## Problem 1
Show the exact text of the supplied passage starting from "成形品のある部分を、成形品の" and stopping at the end of "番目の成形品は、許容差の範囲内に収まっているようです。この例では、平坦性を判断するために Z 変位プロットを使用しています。".
## Problem 2
Please continue the supplied passage.

== Supplied passage ==

ツイスト

成形品のある部分を、成形品の別の部分を基準にして回転させると、成形品内にツイスト(ねじれ)が生成されます。

次の図には、ツイスト(黄色の部分)のある成形品の例が 3 つあり、元の成形品(緑色)と比較しています。定義済みのデータムから、反りの許容差は +/- 5.0 mm と定義されました。図の上半分は正面図で、下半分は成形品を回転させたものです。ツイストのある 3 つの成形品はすべて同じです。これらの違いは、+/- 5.0-mm の許容差とどう関係しているのかを示しています。

左側の緑色の成形品(A)は基本の成形品です。完全に平坦であり、本来の成形品の形状になっています。左から 2 番目の成形品(B)には対称ツイストがあり、ベスト フィットが適用されています。この 2 番目の成形品は、許容差の範囲内に収まっているようです。この例では、平坦性を判断するために Z 変位プロットを使用しています。

左から 3 番目の成形品(C)には、XY 平面を基準とする非対称ツイストがあります。ツイストの量は左隣の成形品と同じですが、許容差を超えています。ただし、10 mm の幾何公差を使用するとすれば、非対称ツイストの成形品は許容差の範囲内に収まることになります。幾何平坦公差は、どのような直交平面とも関係性はありません。

===
== Data supplied ==

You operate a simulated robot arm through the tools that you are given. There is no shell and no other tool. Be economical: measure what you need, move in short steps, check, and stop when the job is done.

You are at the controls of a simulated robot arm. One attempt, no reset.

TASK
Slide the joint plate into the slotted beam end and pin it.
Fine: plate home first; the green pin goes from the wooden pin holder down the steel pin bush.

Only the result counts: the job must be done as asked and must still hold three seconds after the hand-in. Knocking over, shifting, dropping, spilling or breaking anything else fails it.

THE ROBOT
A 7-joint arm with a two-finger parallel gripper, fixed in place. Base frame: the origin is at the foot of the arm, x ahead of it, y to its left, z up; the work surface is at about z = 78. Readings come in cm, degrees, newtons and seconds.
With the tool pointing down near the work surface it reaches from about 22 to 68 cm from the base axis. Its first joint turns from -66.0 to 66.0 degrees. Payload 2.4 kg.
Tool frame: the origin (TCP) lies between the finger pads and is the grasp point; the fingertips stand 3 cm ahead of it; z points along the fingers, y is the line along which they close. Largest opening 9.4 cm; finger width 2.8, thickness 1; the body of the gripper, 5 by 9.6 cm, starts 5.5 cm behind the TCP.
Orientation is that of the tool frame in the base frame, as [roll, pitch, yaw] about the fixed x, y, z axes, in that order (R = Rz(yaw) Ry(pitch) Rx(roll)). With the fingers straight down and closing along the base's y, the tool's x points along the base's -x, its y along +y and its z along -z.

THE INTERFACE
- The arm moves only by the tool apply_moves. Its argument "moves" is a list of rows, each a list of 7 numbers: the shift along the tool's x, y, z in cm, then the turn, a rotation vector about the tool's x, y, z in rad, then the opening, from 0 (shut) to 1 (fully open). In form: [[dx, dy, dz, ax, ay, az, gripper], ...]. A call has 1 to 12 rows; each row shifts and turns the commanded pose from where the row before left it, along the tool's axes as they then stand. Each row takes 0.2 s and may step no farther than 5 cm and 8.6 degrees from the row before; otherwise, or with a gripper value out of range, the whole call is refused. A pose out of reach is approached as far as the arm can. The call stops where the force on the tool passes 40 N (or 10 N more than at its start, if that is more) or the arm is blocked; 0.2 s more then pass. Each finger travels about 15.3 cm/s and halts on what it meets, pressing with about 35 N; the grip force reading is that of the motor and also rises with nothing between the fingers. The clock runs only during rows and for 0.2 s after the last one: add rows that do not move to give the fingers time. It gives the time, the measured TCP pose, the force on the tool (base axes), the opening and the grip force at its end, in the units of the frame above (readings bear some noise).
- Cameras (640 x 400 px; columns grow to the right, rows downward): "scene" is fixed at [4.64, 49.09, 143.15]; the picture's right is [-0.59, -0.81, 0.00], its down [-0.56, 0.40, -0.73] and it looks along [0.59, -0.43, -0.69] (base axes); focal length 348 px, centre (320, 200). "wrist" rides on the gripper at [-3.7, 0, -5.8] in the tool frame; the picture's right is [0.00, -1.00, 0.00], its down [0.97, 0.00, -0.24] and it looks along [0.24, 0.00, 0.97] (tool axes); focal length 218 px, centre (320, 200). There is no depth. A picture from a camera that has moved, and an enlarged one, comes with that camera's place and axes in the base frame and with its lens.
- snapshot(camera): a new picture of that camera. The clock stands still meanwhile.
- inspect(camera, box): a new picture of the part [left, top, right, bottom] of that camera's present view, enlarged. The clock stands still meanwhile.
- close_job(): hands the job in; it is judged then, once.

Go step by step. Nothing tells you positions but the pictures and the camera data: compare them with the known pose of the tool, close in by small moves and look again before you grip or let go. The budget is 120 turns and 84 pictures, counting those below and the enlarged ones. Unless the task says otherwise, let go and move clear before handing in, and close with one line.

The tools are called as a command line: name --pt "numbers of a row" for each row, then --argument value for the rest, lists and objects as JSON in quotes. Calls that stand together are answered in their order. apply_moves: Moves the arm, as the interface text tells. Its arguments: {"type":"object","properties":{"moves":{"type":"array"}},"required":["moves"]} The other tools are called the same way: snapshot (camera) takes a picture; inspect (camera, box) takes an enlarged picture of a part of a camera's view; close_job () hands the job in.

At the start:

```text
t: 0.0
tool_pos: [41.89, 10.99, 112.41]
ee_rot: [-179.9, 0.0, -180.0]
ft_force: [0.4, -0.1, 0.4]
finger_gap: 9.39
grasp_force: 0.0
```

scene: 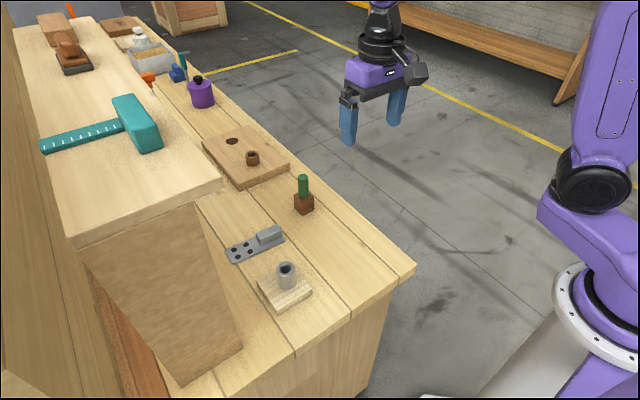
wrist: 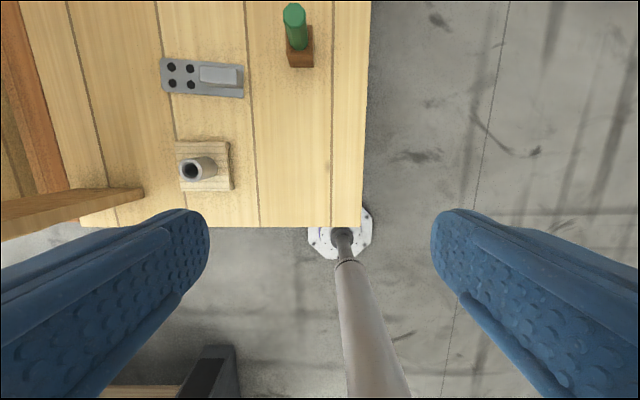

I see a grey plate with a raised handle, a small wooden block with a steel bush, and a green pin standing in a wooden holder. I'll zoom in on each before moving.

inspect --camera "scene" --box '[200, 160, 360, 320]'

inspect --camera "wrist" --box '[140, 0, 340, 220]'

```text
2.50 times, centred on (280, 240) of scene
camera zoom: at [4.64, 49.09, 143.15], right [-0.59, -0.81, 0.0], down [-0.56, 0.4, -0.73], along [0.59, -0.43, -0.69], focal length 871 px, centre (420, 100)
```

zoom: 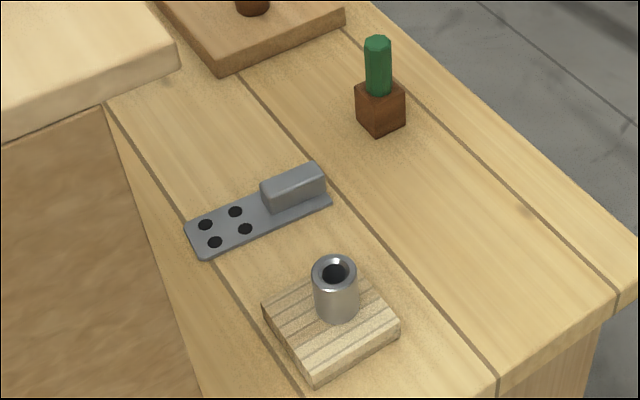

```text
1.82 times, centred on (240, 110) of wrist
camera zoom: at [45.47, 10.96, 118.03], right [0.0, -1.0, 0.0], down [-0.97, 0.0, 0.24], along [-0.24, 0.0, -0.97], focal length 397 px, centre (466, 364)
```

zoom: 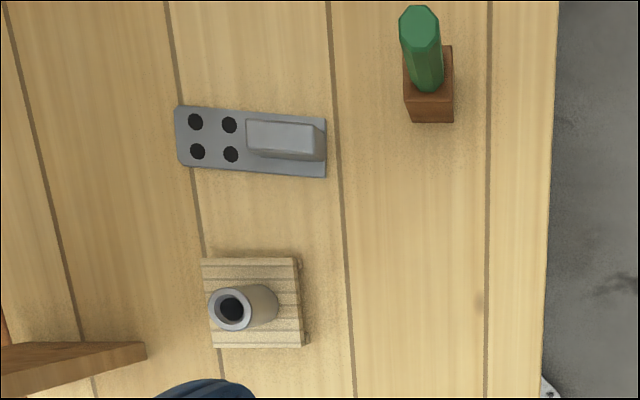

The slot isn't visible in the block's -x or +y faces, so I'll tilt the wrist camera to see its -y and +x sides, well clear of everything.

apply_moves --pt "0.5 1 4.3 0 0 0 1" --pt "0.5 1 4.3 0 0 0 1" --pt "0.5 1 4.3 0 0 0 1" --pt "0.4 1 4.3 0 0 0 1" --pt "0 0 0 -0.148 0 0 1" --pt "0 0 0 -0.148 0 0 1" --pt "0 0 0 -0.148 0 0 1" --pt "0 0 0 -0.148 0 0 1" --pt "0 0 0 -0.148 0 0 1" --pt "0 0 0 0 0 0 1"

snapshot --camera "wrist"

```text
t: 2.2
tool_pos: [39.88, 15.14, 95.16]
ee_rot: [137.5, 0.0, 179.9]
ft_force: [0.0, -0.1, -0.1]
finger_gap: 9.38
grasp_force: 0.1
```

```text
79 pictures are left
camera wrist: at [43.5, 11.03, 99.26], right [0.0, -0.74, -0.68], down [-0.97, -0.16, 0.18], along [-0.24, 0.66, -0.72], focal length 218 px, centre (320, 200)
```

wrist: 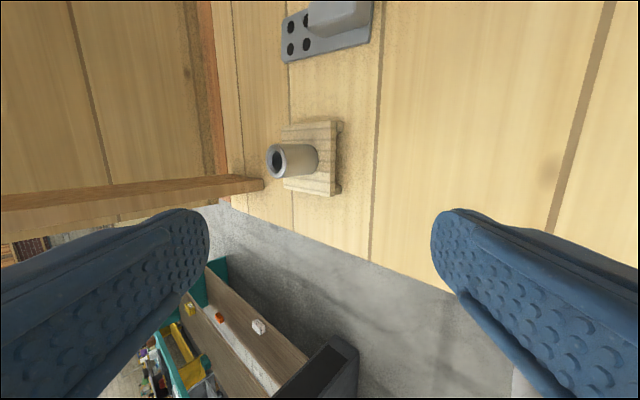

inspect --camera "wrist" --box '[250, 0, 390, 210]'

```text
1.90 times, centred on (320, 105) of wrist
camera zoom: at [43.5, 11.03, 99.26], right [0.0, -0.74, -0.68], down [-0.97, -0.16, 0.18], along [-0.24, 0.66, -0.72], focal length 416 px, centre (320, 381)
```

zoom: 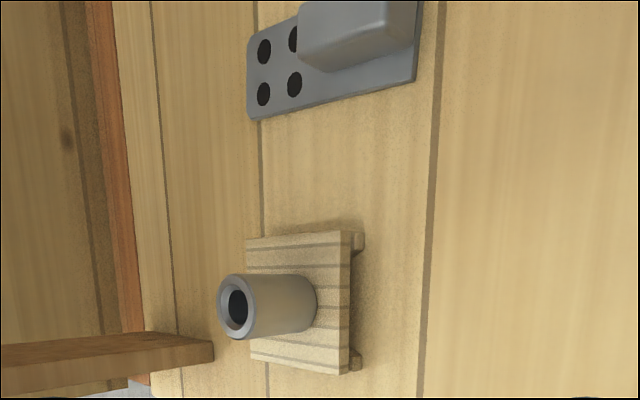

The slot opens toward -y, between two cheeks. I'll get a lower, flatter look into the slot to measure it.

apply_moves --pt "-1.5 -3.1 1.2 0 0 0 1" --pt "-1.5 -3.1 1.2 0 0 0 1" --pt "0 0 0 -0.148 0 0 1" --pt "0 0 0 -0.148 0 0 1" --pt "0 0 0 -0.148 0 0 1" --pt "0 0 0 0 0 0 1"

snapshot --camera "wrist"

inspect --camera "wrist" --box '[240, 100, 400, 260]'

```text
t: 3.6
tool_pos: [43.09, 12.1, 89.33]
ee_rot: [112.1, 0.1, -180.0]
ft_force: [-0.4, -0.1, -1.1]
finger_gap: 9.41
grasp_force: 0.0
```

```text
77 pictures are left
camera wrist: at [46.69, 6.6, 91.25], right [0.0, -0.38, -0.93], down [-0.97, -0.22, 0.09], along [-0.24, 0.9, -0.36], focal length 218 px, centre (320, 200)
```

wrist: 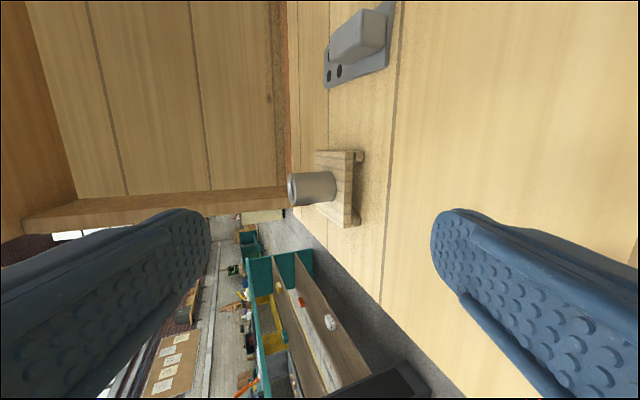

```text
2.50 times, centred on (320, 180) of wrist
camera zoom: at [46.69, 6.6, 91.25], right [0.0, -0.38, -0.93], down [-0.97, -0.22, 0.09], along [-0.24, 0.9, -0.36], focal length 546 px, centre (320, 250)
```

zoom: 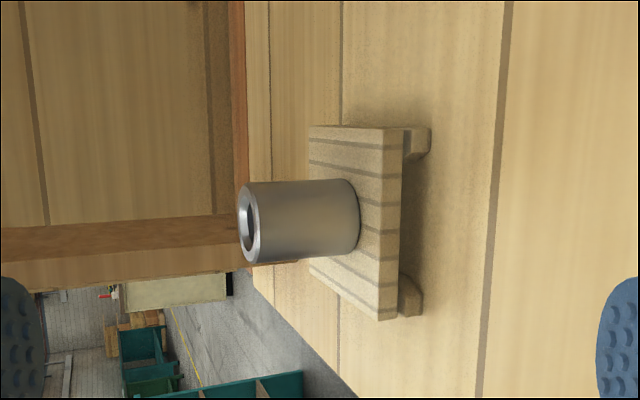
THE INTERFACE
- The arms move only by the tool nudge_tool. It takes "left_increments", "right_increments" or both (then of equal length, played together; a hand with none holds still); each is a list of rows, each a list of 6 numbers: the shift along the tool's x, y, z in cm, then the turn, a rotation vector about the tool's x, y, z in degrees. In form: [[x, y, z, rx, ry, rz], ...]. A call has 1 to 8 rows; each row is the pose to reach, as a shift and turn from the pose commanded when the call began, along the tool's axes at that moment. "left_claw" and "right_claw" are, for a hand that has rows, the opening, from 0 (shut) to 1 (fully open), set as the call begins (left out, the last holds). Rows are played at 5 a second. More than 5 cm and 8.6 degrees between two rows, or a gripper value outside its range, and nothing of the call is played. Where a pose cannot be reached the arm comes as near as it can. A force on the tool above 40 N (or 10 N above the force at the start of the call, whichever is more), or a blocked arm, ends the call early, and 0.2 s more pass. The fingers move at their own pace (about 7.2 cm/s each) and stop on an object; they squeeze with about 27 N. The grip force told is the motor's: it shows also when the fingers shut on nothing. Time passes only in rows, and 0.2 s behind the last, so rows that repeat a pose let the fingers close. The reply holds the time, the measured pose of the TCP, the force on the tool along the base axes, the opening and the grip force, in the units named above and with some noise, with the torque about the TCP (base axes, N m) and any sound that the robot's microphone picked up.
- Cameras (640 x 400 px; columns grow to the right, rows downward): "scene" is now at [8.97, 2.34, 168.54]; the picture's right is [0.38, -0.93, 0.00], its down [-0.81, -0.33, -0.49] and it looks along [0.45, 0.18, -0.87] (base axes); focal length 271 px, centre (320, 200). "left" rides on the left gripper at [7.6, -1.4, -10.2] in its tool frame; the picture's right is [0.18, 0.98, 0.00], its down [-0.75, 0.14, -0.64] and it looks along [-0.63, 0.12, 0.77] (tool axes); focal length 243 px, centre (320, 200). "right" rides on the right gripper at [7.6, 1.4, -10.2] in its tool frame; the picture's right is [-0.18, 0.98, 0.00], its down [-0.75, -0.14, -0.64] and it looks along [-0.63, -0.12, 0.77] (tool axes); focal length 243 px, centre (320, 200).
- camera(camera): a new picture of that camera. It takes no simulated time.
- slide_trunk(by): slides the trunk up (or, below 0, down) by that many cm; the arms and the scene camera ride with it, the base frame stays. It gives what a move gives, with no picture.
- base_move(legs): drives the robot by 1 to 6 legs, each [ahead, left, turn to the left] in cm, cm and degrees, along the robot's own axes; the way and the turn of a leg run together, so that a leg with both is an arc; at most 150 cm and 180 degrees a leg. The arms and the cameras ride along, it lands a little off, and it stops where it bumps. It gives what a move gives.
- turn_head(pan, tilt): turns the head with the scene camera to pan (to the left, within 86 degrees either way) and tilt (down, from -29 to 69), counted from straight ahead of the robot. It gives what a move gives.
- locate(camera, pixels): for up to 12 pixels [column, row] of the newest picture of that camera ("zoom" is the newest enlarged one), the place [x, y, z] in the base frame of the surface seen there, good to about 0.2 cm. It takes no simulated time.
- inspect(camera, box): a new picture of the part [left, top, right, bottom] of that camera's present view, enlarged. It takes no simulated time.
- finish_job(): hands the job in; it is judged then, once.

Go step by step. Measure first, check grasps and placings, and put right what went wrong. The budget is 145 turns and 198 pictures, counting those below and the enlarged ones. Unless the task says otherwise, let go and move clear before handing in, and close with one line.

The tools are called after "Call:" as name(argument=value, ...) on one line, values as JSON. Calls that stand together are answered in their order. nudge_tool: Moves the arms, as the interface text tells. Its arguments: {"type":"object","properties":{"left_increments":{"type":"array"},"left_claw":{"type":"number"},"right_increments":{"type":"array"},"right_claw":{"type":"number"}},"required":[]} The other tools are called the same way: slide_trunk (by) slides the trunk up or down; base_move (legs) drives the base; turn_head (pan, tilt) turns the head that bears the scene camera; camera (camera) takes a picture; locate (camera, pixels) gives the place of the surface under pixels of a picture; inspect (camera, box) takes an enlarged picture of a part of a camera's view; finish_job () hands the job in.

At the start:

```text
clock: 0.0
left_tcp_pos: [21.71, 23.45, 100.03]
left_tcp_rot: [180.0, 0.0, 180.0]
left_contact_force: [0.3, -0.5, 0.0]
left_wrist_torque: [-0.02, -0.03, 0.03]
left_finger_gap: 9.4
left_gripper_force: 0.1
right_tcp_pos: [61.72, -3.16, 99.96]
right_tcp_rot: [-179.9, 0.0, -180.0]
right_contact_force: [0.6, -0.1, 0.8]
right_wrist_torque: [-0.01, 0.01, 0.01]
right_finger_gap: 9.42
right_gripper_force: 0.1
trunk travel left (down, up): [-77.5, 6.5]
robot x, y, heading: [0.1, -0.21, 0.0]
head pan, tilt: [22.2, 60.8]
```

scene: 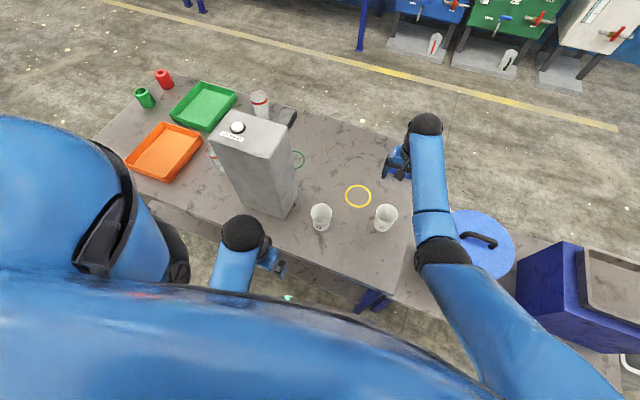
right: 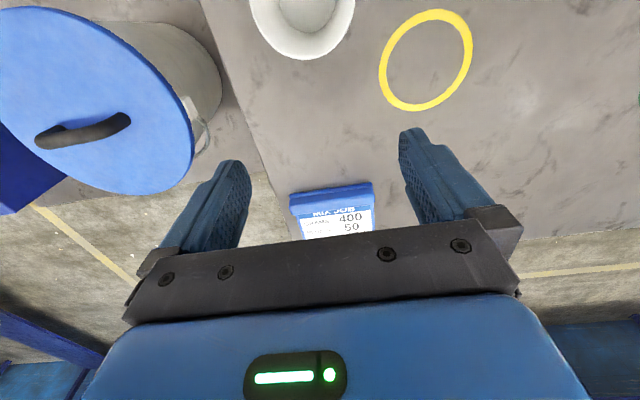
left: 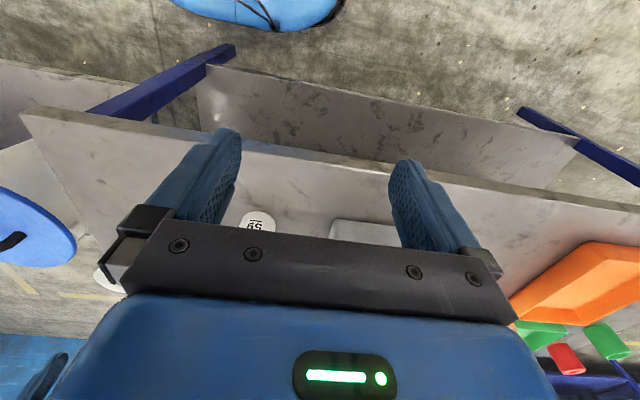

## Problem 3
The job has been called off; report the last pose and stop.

===

## Response 1
成形品のある部分を、成形品の別の部分を基準にして回転させると、成形品内にツイスト(ねじれ)が生成されます。

次の図には、ツイスト(黄色の部分)のある成形品の例が 3 つあり、元の成形品(緑色)と比較しています。定義済みのデータムから、反りの許容差は +/- 5.0 mm と定義されました。図の上半分は正面図で、下半分は成形品を回転させたものです。ツイストのある 3 つの成形品はすべて同じです。これらの違いは、+/- 5.0-mm の許容差とどう関係しているのかを示しています。

左側の緑色の成形品(A)は基本の成形品です。完全に平坦であり、本来の成形品の形状になっています。左から 2 番目の成形品(B)には対称ツイストがあり、ベスト フィットが適用されています。この 2 番目の成形品は、許容差の範囲内に収まっているようです。この例では、平坦性を判断するために Z 変位プロットを使用しています。

## Response 2
右側の成形品(D)では、3 つのコーナーにアンカーがあり、4 つ目のコーナーが +/- 5.0 mm の許容差を優に超えるほど Z 方向に大きく動くようになっています。3 つのアンカーを使用して平坦性を判断することは、通常は好ましいとは言えません。3 つのコーナーのアンカーを使用した最大の Z 変位が許容差を下回っているのであれば、明らかに成形品は OK です。この例では、3 つのアンカーを使用しているために、成形品が許容差の範囲内に収まっていないと考えられます。ただし、3 つのアンカーがアセンブリの位置を表しているとすれば、コーナーのアンカーを使用することが変位を確認する最適な方法になります。

ツイストの事例から分かるように、次のことを理解することが重要になります。

1 つの方法だけで反りを確認するのは、どのような状況でもうまくいきません。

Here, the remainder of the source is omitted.